The prospect of school redistricting is roiling politics in two major Maryland counties.

Against tough opposition, the Howard County Board of Education just passed a plan to move over 5,000 students to ease overcrowding and diversify its schools. This was a compromise from Superintendent Michael J. Martirano’s original proposal to move more than 7,000, or about 12% of the county public school students.

In Montgomery County, the school board has commissioned a boundary analysis. Superintendent Jack Smith and other county leaders have called this effort a study of options rather than actual recommendations for change.

School redistricting proposals face strident opposition from residents who see the possibility of long school bus rides and social engineering for the sake of diversity, and at the cost of education quality. Opponents also are apprehensive about neighborhood stability and loss of home values if they are reassigned.

School boundaries may be the third rail of local politics, but they are key to creating education policy that is fiscally, morally and pedagogically responsible. The redistricting efforts in Howard and Montgomery counties accept the inescapable need to use resources efficiently and improve equity, but their proposals emphasize outcomes — which students will go where — and thereby help coalesce the opposition while dissipating potential supporters.
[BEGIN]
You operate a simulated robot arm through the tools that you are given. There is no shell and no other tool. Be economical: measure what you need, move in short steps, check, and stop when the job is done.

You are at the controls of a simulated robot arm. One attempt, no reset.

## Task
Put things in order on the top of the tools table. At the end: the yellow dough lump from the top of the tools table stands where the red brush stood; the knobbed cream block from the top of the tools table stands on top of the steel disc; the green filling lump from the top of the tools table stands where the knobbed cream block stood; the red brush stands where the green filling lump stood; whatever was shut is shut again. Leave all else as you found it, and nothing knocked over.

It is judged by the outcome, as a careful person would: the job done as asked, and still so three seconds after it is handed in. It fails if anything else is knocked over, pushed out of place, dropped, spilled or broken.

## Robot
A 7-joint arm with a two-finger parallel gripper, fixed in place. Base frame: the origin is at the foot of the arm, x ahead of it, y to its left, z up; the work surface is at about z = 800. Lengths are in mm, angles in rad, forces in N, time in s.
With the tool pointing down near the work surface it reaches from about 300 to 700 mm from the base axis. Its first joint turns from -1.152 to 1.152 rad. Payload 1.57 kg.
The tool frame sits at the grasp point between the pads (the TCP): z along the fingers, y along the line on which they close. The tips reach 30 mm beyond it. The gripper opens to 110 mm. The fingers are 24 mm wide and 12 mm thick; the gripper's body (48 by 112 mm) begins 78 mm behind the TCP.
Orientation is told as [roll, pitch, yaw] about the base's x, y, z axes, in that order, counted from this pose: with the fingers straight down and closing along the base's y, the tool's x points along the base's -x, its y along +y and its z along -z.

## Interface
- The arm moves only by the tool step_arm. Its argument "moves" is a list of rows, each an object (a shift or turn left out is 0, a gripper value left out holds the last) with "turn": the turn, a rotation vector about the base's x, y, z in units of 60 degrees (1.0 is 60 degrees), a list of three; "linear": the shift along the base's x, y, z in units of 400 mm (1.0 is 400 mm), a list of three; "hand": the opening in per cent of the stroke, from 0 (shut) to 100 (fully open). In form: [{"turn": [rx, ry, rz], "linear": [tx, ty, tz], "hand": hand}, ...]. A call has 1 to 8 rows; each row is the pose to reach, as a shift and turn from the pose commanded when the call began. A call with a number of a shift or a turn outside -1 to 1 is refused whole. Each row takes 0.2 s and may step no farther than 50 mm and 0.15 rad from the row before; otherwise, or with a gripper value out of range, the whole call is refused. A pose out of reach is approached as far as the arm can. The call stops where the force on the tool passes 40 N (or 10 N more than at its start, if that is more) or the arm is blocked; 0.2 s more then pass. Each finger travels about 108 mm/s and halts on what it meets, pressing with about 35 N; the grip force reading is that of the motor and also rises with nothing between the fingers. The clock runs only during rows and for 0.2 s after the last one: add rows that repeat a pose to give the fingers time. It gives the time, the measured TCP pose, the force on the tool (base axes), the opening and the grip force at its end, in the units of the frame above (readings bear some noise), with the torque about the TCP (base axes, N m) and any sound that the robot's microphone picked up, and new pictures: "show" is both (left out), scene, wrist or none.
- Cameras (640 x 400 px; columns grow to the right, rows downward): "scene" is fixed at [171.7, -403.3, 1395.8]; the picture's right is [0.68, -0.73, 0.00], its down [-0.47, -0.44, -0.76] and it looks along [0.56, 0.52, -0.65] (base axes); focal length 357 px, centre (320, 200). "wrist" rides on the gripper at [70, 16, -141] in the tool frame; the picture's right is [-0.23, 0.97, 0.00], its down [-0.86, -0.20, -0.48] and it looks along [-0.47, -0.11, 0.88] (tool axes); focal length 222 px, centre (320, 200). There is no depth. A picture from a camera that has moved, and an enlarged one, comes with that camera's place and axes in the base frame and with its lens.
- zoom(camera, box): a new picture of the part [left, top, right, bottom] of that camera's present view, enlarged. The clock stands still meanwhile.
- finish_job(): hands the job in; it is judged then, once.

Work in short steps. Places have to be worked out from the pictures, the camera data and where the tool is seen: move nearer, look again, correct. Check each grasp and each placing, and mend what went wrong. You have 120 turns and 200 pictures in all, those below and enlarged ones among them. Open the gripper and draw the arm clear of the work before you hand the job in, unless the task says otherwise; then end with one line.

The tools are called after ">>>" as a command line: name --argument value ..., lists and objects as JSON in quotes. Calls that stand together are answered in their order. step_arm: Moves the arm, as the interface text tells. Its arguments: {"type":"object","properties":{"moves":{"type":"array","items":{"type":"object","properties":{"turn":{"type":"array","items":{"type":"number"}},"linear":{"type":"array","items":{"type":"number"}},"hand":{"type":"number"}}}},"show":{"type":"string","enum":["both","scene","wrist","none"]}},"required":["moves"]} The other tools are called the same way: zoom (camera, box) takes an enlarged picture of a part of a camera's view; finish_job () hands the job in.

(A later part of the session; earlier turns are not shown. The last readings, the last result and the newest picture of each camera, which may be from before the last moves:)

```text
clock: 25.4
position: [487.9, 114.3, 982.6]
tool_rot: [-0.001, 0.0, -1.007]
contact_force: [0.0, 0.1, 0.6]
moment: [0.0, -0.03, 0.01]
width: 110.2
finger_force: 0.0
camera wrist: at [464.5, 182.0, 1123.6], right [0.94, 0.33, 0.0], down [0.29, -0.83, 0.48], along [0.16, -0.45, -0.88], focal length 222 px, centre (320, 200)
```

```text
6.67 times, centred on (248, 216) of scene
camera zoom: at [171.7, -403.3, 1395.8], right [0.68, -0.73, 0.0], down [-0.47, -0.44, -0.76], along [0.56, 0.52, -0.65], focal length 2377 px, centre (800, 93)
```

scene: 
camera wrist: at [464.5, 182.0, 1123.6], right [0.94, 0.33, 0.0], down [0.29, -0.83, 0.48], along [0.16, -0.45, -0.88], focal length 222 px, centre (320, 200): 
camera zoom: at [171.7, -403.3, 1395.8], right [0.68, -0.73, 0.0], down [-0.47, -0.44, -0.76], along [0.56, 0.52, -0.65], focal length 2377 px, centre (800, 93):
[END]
Historically, this mismatch in forces has ensured that school systems change boundaries only when carving out attendance areas for new schools. Despite significant shifts in population and demographics, Howard and Montgomery have not made comprehensive changes to their school boundaries for decades.

The last time Montgomery County undertook systemwide redistricting was in the mid-1980s, when it closed more than 60 schools because of low enrollment. The population was 600,000. Today, the county has 1.2 million residents.

There is opposition even to the possibility of redistricting.

David Moon, a Montgomery County state delegate, faces resistance to a bill he introduced that would add a clause to real estate closing documents alerting new homebuyers that they are not guaranteed a particular school assignment.

Matching school capacity and student enrollment is difficult because population shifts and real-estate markets are hard to predict. Despite the best efforts of the MCPS and the Montgomery County Planning Board, the mismatch between student enrollment and school capacity has persisted for more than a decade according to data gathered by parent activists. For school year 2019-20, MCPS is reporting 10,860 students as overcapacity in one half of its schools and 9357 open seats in the other half of its schools. This is a distribution problem.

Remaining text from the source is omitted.